L’Italia, quella del ministro Piantedosi, fa la sua parte. Con le “riammissioni informali” a catena nel 2020 l’Italia respinge 1.294 persone, tra cui molti afghani. Riconsegnati alla polizia slovena che li mette in mano a quella croata che infine li abbandona nei boschi della Bosnia, spesso dopo aver subito percosse o bruciature, spogliati anche delle scarpe e derubati di ogni avere. Risultano persone respinte decine di volte. Famiglie che hanno perso la speranza e vivono di espedienti tra la Serbia e la Bosnia. Le riammissioni informali sono illegali, basate su un accordo bilaterale con la Slovenia che il nostro Parlamento non ha mai ratificato. Questo impedisce all’accordo di modificare le norme vigenti, italiane ed europee, in materia di asilo. I tribunali le hanno condannate riuscendo a interrompere pratiche che hanno esposto i migranti a “trattamenti inumani e degradanti”. Al ministro del “veniamo a prendervi noi” va quantomeno ricordata la sua intenzione di ripristinare il “vi respingiamo noi”. Nel 2020, quando firmò la circolare sulle riammissioni in Slovenia. E di recente nel ruolo di ministro, quando ha rivendicato la loro “legittimità” annunciando di volerle ripristinare.
E tuttavia non si respinge solo chi arriva via terra. L’Italia è stata condannata anche per le riammissioni informali operate nei porti di Ancona, Bari e Venezia. Gli afghani che hanno provato a imbarcarsi sui traghetti dalla Grecia e dall’Albania sanno che il rischio di non mettere piede a terra è alto. La pratica è tornata in auge, tempi che corrono. Le persone affidate ai comandanti che le “trattengono” sulle navi e le riportano indietro, attuando respingimenti illegali perché privi di provvedimento amministrativo contro il quale poter ricorrere, come la legge prevede. Chi invece si imbarca in Turchia, affrontando viaggi di giorni verso la Puglia e la Calabria come hanno fatto i naufraghi di Crotone, tiene conto delle difficoltà sopracitate, in particolare se viaggia con donne e bambini. Tutto considerato, che un profugo afghano riesca ad arrivare in Italia sembra quasi un miracolo. Se in Afghanistan, Iran e Pakistan non facciamo abbastanza, dalla Turchia ai confini europei facciamo di tutto per impedirgli di arrivare. Lo dice la Caritas Europea: “Gli Stati membri hanno concentrato i loro sforzi più sul contrasto all’arrivo degli afghani che sull’attuazione di politiche di protezione efficaci per quanti di loro chiedono asilo a causa di esigenze in drammatico aumento”.

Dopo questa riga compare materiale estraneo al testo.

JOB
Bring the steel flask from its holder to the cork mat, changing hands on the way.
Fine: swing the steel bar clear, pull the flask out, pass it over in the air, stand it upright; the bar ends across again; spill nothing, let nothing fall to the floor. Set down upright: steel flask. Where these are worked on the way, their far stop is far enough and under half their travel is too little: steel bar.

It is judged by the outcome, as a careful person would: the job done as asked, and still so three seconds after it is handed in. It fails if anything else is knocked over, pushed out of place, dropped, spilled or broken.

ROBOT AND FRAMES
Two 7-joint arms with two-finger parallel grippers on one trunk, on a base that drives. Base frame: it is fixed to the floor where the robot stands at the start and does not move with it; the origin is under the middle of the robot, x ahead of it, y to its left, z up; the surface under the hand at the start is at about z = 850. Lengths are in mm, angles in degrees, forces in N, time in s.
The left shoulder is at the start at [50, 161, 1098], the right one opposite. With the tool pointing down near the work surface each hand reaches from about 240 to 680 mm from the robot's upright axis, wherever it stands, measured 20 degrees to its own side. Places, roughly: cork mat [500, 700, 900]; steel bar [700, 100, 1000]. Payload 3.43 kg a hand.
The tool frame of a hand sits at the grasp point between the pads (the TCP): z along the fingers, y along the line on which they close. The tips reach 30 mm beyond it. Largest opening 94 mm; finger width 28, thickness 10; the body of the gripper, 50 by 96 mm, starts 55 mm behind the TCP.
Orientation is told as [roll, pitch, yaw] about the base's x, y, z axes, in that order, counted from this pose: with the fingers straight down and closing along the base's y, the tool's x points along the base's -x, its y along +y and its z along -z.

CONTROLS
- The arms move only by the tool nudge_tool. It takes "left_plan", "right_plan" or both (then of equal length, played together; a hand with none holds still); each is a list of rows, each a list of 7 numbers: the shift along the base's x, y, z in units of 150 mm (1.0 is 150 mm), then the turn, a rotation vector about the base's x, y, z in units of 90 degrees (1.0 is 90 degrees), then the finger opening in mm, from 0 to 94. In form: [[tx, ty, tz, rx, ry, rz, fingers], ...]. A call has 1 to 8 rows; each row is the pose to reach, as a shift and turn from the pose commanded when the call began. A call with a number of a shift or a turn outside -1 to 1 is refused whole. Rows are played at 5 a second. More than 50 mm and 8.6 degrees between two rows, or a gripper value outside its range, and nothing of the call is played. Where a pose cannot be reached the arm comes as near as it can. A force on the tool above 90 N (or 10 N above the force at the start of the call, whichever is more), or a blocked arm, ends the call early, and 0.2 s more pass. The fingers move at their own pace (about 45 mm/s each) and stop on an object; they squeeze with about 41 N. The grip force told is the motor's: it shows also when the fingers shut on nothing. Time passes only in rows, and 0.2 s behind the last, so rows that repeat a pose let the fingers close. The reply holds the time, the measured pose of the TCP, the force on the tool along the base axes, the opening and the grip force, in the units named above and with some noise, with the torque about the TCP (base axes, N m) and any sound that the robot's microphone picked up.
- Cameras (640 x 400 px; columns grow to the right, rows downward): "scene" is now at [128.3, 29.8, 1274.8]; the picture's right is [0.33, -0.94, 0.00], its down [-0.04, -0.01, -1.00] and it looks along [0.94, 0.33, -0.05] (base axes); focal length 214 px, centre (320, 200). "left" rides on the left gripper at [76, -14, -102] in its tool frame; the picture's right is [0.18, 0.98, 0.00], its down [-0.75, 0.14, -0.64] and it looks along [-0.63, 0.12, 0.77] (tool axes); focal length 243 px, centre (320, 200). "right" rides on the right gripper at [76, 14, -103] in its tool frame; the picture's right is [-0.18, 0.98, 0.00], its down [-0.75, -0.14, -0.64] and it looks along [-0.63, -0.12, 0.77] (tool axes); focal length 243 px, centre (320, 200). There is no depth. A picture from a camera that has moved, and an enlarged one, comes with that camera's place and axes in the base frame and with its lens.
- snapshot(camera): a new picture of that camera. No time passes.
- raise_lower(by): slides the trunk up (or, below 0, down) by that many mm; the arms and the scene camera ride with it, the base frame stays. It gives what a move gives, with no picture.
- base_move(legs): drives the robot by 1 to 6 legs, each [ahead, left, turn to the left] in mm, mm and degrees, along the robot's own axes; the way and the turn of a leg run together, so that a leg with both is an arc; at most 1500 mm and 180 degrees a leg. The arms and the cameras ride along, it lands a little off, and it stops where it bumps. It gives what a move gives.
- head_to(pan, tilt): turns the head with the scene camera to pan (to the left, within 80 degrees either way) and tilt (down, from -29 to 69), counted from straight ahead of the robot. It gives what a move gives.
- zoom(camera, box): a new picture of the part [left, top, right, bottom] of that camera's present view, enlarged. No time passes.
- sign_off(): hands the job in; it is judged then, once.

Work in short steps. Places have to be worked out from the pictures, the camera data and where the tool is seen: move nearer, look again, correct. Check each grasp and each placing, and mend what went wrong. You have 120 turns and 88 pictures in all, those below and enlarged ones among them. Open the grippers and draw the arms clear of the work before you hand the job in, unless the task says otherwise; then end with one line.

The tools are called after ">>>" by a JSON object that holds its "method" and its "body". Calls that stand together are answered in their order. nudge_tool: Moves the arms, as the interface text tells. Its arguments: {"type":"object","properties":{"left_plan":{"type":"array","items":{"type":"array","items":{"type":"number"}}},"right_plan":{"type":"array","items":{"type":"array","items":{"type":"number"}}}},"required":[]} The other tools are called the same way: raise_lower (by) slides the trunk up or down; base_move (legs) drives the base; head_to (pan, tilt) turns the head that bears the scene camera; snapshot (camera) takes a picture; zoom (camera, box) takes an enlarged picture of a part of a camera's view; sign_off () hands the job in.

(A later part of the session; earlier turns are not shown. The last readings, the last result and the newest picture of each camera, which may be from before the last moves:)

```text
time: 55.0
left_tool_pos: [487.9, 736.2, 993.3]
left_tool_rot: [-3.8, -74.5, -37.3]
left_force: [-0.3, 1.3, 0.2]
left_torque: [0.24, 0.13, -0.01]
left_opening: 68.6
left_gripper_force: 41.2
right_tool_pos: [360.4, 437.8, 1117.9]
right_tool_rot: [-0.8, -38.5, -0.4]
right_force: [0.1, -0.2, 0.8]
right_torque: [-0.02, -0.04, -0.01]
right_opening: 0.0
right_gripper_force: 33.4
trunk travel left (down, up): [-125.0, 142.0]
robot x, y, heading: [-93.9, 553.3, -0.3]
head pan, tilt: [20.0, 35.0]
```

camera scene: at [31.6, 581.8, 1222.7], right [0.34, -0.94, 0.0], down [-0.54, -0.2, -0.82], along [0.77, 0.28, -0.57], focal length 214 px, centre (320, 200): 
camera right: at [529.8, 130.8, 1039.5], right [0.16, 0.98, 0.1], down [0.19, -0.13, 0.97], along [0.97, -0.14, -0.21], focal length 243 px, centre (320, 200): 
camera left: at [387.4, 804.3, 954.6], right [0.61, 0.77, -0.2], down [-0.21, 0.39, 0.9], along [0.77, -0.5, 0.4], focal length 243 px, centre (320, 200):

Qualcuno per sua fortuna ce la fa. Ma i guai non finiscono di certo con l’arrivo in Europa. “Molti governi europei hanno sospeso l’esame delle domande di asilo afghane già nell’agosto 2021, in piena emergenza umanitaria”, ricorda il Consiglio europeo per i rifugiati e le persone in esilio. E tuttora il numero delle richieste d’asilo pendenti continua ad aumentare, come mostrano i dati di Eurostat. Non solo, secondo l’Agenzia dell’Unione Europea per l’Asilo (Euaa) i tassi di riconoscimento di protezione ai richiedenti asilo afghani diminuiscono, con dati che variano notevolmente da uno Stato membro all’altro. Perché? Non sono i benvenuti, chiaro e semplice. Al netto della recente boutade del ministro, ma anche dell’impegno del presidente Mattarella, non esistono percorsi legali e sicuri per entrare in Europa, Italia compresa. Il diritto fondamentale di presentare domanda d’asilo e il fatto di essere in fuga da una tragedia non conta niente. Anzi, l’Ue investe tutti gli anni centinaia di milioni per evitare che gli afghani arrivino fino a noi. E nel malaugurato caso che dovessero farcela, proveremmo a rispedirli indietro, possibilmente in modo “informale” e senza lasciare alcuna traccia.